Karindangan demikian cukup menyiksa. Pasalnya, rasa ini tak dapat dirasa oleh orang lain yang dikehendaki. Kerap hasrat menusuk merajam diri, tapi orang yang dituju tak mengerti dan tak tahu menahu.
Kerap rasa karindangan kemudian dikaitkan dengan mitologi setempat sebagai orang yang kena guna-guna, lantaran tergila-gila tetapi pihak lain tak hirau-hirau juga.
Karindangan terjadi karena kumparan ekspektasi yang terpantik oleh pesona dari aktor individu oleh sebab figur serupa itu telah hidup dalam harapannya.
Kegagalannya mengelola harapan akan sangat berdampak manakala kenyataan ternyata bertolak belakang. Terlampau besar harapan disematkan kepada manusia atau makhluk maka semakin besar potensi kecewa yang dituai.
Dalam terminologi tauhid, harapan sejati tak boleh dititipkan kepada makhluk, karena sama halnya bersengaja menanam pohon kekecewaan.
Karena itu Tuhanlah yang menjadi tempat menitipkan semua harapan, lalu doa yang dilafadzkan minta agar Tuhan lah semata yang menemani si setiap detail aktivitas hidupnya.
Karindangan adalah fenomena hati yang tidak terlepas dari hukum kemelekatan atau entanglement. Semakin kuat daya harapnya pada sesuatu semakin terjerat dirinya oleh sesuatu itu.
Seperti orang kaya yang kikir, seumapama air di genggaman pun tidak titik, saking melekatnya dia pada hartanya. Pada keadaan demikian hukum entanglement terjadi.
Akibatnya dahsyat, seseorang bukan saja bisa "karindangan" dengan harta tetapi bisa sampai menjadi budak dari hartanya sendiri.
Jika karindangan telah menguasai hati maka hukum kuantum akan terjadi. Hukum energi pada level quantum dapat memengaruhi pikiran dan aktualisasi sikap yang lebih mencengangkan.
Kemelekatan yang tidak disadari kemudian dapat merusak tanpa diri itu sendiri mampu menyadari dan memahami.
Karindangan sejatinya mudah dinetralisir. Seseorang hanya membutuhkan self awarness bahwa jangan pernah melawan hukum alam yang menjadi representasi hukum Tuhan di alam semesta.
Melepaskan diri dari karindangan tidak dapat dengan melupakan.
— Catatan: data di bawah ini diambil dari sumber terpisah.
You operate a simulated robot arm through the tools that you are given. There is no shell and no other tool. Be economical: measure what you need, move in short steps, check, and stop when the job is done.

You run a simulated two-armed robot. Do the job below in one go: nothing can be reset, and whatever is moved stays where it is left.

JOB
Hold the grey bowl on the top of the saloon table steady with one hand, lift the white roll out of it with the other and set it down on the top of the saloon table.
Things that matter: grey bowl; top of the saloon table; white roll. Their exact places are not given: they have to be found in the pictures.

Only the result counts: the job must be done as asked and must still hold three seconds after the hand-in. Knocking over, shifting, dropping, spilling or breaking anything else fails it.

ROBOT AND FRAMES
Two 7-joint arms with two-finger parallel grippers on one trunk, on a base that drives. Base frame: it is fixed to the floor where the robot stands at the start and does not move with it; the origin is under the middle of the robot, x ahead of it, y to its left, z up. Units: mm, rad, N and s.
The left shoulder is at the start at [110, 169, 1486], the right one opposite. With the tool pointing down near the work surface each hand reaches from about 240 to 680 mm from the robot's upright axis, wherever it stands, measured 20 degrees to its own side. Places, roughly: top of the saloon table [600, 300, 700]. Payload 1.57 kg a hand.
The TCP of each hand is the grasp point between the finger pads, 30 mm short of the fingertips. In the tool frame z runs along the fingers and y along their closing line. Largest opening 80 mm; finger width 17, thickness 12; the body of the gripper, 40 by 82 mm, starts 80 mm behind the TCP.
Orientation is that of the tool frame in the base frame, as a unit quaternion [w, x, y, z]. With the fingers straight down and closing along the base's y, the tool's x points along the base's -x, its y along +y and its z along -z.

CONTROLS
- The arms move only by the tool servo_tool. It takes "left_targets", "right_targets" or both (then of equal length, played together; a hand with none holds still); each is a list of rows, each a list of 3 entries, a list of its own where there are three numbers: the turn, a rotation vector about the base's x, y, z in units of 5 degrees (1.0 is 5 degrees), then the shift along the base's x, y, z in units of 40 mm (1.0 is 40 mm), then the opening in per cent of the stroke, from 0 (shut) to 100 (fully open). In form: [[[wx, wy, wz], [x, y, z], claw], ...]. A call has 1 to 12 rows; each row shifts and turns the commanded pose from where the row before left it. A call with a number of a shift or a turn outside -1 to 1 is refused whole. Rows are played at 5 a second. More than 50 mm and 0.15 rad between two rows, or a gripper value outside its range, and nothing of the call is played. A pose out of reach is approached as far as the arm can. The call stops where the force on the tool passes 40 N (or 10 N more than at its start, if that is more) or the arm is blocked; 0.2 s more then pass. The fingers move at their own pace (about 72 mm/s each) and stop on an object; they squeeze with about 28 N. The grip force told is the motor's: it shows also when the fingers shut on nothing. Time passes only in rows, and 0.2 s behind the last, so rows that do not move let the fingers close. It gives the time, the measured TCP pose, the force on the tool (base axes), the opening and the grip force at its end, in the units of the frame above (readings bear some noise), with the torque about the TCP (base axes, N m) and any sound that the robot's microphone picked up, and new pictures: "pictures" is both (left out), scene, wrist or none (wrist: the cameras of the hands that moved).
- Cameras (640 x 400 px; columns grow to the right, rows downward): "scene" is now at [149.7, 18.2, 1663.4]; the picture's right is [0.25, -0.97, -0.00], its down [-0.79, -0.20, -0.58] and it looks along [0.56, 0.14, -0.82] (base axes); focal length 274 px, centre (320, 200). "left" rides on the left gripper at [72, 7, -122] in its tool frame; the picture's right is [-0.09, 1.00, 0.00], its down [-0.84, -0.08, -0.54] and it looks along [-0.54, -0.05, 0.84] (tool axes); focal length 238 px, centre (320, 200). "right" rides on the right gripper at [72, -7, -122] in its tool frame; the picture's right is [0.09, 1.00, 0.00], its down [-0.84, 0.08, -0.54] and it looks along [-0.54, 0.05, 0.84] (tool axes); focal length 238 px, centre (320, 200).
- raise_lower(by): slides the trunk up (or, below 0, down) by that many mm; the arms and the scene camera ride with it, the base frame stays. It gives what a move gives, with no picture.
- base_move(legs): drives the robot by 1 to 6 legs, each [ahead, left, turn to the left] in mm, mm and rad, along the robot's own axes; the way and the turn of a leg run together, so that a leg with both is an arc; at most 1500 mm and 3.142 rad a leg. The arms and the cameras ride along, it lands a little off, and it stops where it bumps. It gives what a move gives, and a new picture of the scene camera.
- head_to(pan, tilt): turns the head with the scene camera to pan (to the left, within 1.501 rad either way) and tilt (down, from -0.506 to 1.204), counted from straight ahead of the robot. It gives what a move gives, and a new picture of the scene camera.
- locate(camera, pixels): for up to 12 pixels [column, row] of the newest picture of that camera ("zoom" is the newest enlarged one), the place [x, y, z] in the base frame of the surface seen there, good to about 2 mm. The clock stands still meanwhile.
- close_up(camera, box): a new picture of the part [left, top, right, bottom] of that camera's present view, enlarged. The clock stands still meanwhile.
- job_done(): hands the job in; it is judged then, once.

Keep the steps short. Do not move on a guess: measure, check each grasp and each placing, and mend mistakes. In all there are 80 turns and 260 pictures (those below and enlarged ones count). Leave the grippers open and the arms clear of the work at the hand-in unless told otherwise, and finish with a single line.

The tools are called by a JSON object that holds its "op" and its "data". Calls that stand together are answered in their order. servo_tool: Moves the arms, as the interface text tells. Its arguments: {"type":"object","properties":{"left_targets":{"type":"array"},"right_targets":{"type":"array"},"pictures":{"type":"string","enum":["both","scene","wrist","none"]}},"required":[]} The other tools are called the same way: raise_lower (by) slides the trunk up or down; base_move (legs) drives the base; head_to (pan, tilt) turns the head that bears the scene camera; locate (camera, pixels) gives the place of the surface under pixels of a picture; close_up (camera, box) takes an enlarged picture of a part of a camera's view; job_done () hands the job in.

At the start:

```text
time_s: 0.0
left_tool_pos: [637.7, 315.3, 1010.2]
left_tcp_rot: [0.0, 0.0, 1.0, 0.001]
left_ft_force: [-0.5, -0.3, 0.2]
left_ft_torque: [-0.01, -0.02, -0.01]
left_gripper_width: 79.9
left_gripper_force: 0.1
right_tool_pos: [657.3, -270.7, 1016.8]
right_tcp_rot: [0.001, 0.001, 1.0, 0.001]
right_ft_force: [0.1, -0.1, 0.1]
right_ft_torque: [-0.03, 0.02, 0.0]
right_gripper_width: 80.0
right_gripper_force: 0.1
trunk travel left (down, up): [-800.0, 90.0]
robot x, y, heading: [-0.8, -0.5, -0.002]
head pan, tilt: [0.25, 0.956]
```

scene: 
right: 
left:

Adalah tidak mungkin seseorang diminta untuk melupakan sesuatu yang sudah begitu kuat menancap dalam relung hati terdalam.
Semua data-data sudah terekam baik di dalam otak bawah sadar. Meminta seseorang melupakan itu membuatnya akan semakin berat dan semakin karindangan dan kian melekat.
Lalu bagaimana?
Diri dapat menjadi sumber dari setiap masalah. Maka penyelesaian dari semua masalah ada pada diri itu sendiri. Tuhan jadikan manusia sebagai penciptaan dalam bentuk yang sempurna walau manusia secara pribadi selalu tak pernah sempurna.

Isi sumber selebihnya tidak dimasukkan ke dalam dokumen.